_PROBLEM_
Your task is to repeat all of the material exactly.

Records of tool sessions

+-------+

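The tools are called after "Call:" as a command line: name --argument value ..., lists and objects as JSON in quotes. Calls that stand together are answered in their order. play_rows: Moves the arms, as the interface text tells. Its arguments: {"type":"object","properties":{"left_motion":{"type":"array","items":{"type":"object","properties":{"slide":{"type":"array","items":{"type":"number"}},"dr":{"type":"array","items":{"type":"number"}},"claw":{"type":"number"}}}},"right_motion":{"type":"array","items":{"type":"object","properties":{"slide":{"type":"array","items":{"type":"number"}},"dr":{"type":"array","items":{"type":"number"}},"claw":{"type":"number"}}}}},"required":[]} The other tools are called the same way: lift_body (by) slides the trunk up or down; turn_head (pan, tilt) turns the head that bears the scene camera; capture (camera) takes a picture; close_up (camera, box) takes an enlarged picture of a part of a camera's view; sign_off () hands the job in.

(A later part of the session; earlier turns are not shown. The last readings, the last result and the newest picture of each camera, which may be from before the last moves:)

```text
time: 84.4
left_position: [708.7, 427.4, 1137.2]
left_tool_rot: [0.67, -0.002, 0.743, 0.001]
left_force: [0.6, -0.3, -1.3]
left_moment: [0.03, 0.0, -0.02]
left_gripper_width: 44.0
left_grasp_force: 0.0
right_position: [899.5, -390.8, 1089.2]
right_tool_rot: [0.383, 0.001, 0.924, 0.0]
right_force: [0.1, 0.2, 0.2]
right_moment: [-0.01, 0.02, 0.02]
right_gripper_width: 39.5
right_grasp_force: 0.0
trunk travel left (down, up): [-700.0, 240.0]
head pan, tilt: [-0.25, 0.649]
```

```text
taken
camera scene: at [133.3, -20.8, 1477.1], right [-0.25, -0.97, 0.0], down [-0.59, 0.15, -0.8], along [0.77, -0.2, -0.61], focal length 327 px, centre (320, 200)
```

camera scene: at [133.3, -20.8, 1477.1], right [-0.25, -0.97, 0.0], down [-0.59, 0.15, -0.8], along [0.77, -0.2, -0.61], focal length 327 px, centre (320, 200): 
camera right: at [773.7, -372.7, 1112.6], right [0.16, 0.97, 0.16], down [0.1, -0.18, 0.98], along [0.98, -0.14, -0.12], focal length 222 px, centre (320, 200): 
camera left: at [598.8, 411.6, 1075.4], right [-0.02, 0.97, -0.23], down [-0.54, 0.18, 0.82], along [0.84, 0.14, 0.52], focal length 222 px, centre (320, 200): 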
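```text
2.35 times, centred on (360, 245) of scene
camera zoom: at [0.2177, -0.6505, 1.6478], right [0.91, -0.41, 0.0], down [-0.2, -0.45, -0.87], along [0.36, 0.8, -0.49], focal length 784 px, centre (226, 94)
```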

+-------+

_FINAL ANSWER_
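The tools are called after "Call:" as a command line: name --argument value ..., lists and objects as JSON in quotes. Calls that stand together are answered in their order. play_rows: Moves the arms, as the interface text tells. Its arguments: {"type":"object","properties":{"left_motion":{"type":"array","items":{"type":"object","properties":{"slide":{"type":"array","items":{"type":"number"}},"dr":{"type":"array","items":{"type":"number"}},"claw":{"type":"number"}}}},"right_motion":{"type":"array","items":{"type":"object","properties":{"slide":{"type":"array","items":{"type":"number"}},"dr":{"type":"array","items":{"type":"number"}},"claw":{"type":"number"}}}}},"required":[]} The other tools are called the same way: lift_body (by) slides the trunk up or down; turn_head (pan, tilt) turns the head that bears the scene camera; capture (camera) takes a picture; close_up (camera, box) takes an enlarged picture of a part of a camera's view; sign_off () hands the job in.

(A later part of the session; earlier turns are not shown. The last readings, the last result and the newest picture of each camera, which may be from before the last moves:)

```text
time: 84.4
left_position: [708.7, 427.4, 1137.2]
left_tool_rot: [0.67, -0.002, 0.743, 0.001]
left_force: [0.6, -0.3, -1.3]
left_moment: [0.03, 0.0, -0.02]
left_gripper_width: 44.0
left_grasp_force: 0.0
right_position: [899.5, -390.8, 1089.2]
right_tool_rot: [0.383, 0.001, 0.924, 0.0]
right_force: [0.1, 0.2, 0.2]
right_moment: [-0.01, 0.02, 0.02]
right_gripper_width: 39.5
right_grasp_force: 0.0
trunk travel left (down, up): [-700.0, 240.0]
head pan, tilt: [-0.25, 0.649]
```

```text
taken
camera scene: at [133.3, -20.8, 1477.1], right [-0.25, -0.97, 0.0], down [-0.59, 0.15, -0.8], along [0.77, -0.2, -0.61], focal length 327 px, centre (320, 200)
```

camera scene: at [133.3, -20.8, 1477.1], right [-0.25, -0.97, 0.0], down [-0.59, 0.15, -0.8], along [0.77, -0.2, -0.61], focal length 327 px, centre (320, 200): 
camera right: at [773.7, -372.7, 1112.6], right [0.16, 0.97, 0.16], down [0.1, -0.18, 0.98], along [0.98, -0.14, -0.12], focal length 222 px, centre (320, 200): 
camera left: at [598.8, 411.6, 1075.4], right [-0.02, 0.97, -0.23], down [-0.54, 0.18, 0.82], along [0.84, 0.14, 0.52], focal length 222 px, centre (320, 200): 
```text
2.35 times, centred on (360, 245) of scene
camera zoom: at [0.2177, -0.6505, 1.6478], right [0.91, -0.41, 0.0], down [-0.2, -0.45, -0.87], along [0.36, 0.8, -0.49], focal length 784 px, centre (226, 94)
```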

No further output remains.